Endgame unifies your sales data and makes it instantly accessible through AI-powered chat. But when every rep asks questions differently, you get different answers—risking inconsistent execution when it matters most. Templates solve this by turning your best practices into repeatable, AI-enhanced workflows. Think of templates as codifying your team’s processes, similar to existing templates you may have in Notion or Slides. But now, instead of hoping reps remember to check seven different fields before a customer call, templates in Endgame ensure they get the complete picture every time. And because Endgame connects to Salesforce, Gong, Slack, and other critical systems, templates can automatically pull in the latest data—no manual copying required.

Getting started: keep it simple

A template can be as simple as a single, well-crafted prompt. You don’t need complex structures or detailed outlines to get started. Sometimes the most powerful template is just the right question, asked the right way.

Simple template examples

Pre-call research brief
Give me a comprehensive briefing for my upcoming call with [Company Name]. Include their recent business initiatives, key stakeholders I've engaged with, competitive landscape, and any risks or opportunities from our past interactions. Pull from Salesforce, Gong, and LinkedIn.
Deal inspection
Analyze [Opportunity Name] and provide a comprehensive health check including: current stage vs. time in stage, engagement level of all stakeholders, completeness of MEDDIC criteria, recent activity from Gong and email, competitive threats, and red flags. Compare against similar won deals and highlight any gaps.
Customer health check
Analyze [Customer Name]'s health by reviewing: recent email and call patterns from our CRM, internal Slack discussions about this account, executive engagement level, external news or announcements about their company, and contract renewal date. Flag any concerning trends and suggest proactive outreach strategies.
Notice how these templates are just prompts—but they’re consistent prompts that ensure everyone gets comprehensive, actionable information.

Add structure when format matters

While simple prompts work for many use cases, structured templates ensure consistency for important or more complex outputs. Basic markdown structure: headers and bullets Use simple markdown to organize information with headers and bullet lists:
Template: Quarterly Business Review Prep

# Q4 Business Review: [Customer Name]

## Executive Summary
Provide a 3-4 sentence summary of the customer's quarter including health status, key achievements, and any concerns.

## Sentiment and Progress
Show their feedback quotes, milestones achieved, and ROI achieved this quarter in a clear format.

## Relationship Status
- Executive Sponsor: [Name] - Last meeting: [Date]
- Champion: [Name] - Engagement level: [High/Medium/Low]
- Economic Buyer: [Name] - Sentiment: [Positive/Neutral/Negative]

## Recommendations
Based on the above analysis, what are 3-5 strategic recommendations for next quarter?
Add tables for larger data sets When comparing data or showing multiple items, tables help:
Template: Competitive Deal Analysis

# Competitive Analysis: [Opportunity Name] vs [Competitor]

## Feature Comparison
| Capability | Us | [Competitor] | Our Advantage |
|---|---|---|---|
| Integrations |  |  |  |
| Support |  |  |  |
| Security |  |  |  |

## Win Strategy
Based on similar competitive wins, focus on: [List key differentiators]

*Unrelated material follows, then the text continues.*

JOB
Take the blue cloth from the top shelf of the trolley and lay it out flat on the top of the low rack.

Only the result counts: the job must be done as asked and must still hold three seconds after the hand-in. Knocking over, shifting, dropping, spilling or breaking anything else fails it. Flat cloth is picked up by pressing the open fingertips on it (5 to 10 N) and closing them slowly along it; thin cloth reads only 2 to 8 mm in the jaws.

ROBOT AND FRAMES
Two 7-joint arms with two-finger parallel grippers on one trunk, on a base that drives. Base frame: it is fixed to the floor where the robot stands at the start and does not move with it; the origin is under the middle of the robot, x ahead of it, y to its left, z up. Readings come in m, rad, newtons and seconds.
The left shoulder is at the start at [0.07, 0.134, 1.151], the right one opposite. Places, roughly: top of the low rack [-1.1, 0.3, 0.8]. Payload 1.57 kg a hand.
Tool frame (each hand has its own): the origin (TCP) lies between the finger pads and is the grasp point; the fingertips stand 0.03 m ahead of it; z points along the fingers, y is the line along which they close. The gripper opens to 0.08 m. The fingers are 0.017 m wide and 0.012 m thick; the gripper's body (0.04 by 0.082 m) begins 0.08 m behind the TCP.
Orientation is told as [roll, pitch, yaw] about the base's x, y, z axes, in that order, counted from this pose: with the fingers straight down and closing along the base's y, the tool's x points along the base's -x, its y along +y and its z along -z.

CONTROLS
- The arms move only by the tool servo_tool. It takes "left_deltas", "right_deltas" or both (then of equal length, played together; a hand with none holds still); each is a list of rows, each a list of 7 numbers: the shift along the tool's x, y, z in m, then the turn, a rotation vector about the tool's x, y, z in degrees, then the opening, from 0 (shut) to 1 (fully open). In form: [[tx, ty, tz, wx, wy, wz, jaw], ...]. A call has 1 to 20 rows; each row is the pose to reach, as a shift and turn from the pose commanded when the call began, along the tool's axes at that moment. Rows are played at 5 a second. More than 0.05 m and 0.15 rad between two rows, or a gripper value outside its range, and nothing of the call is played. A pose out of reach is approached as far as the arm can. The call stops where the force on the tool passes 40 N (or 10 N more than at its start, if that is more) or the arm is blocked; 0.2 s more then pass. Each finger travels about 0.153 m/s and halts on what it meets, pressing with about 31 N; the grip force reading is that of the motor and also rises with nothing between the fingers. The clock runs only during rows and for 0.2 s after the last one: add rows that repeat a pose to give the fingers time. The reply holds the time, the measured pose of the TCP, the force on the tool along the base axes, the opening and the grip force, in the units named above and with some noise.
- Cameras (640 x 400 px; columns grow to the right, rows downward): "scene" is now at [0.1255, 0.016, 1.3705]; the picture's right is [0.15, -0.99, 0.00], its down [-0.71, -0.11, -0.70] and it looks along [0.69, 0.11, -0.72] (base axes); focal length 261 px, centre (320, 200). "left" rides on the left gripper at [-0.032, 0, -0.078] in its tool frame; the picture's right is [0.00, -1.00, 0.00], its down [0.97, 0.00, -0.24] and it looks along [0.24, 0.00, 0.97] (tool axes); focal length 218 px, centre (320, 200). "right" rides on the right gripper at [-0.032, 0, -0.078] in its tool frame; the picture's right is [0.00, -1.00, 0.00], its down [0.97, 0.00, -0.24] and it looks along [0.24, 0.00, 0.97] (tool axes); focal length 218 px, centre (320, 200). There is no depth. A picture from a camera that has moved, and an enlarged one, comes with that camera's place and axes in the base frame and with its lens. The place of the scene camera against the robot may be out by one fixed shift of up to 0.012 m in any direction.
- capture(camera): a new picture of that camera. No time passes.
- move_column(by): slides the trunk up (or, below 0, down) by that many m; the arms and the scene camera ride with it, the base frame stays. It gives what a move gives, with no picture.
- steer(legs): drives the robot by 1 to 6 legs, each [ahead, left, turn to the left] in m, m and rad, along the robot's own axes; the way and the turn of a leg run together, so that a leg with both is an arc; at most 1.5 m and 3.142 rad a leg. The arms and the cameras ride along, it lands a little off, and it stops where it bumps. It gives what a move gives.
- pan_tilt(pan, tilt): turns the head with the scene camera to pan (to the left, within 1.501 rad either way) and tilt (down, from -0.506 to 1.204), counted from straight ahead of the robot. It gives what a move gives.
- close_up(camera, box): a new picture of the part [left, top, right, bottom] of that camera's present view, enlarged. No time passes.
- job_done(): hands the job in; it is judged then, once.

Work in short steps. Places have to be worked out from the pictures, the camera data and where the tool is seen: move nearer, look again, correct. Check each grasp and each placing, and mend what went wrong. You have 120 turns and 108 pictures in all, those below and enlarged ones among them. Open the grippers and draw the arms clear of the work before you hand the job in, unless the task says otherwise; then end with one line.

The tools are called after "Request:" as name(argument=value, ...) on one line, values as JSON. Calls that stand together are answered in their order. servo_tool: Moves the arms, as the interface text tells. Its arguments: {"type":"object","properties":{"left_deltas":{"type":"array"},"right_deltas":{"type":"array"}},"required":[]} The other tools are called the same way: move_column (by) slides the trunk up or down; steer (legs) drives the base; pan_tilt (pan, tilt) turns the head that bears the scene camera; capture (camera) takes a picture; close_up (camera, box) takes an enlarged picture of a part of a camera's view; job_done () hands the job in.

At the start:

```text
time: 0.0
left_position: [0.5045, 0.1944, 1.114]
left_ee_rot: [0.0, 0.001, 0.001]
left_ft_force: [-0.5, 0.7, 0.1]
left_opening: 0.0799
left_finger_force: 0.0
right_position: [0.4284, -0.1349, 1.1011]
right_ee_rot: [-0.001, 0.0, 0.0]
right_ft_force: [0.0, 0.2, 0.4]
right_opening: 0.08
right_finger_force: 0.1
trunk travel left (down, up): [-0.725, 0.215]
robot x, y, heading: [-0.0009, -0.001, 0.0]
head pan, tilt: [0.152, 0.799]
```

When to use simple vs. structured templates

Use simple prompt templates when:
  • The information needed varies significantly by situation
  • You want flexibility in how data is presented
  • Speed matters more than format consistency
  • Teams are just getting started with templates
Consider structured templates when:
  • You need consistent formatting for executive reviews
  • Multiple people need to interpret the same information
  • You’re creating customer-facing deliverables
  • Visual consistency improves comprehension and trust

Best practices for template success

Writing effective templates

Start with the end user
  • What decision are they trying to make?
  • What information do they need to be successful?
  • How can you save them time while improving quality?
  • What tone and style will they prefer?
Be specific but flexible
  • Name the exact data points needed
  • Reference your company’s methodologies and Rules
  • Allow for contextual variations
Design for scanning
  • Put most critical info at the top
  • Use short, clear section titles
  • Include white space between sections
  • Use headers to create clear sections

Conclusion: small changes, big impact

The best part about Endgame templates? You can start small and see immediate results. One well-crafted template that saves each rep 30 minutes per week adds up to massive productivity gains across your team. Templates aren’t about rigid processes or removing creativity from sales. They’re about ensuring everyone has access to the same high-quality insights, so they can focus on what matters: building relationships and solving customer problems. Start with one template tomorrow. Pick your biggest time waster or most common question. Write a simple prompt that gets your team the right information, every time. Add structure only where it truly helps. Then build from there. The companies that win in the age of AI won’t be those with the most complex systems, but those who can consistently turn their best practices into repeatable actions. Let templates be your first step on that journey.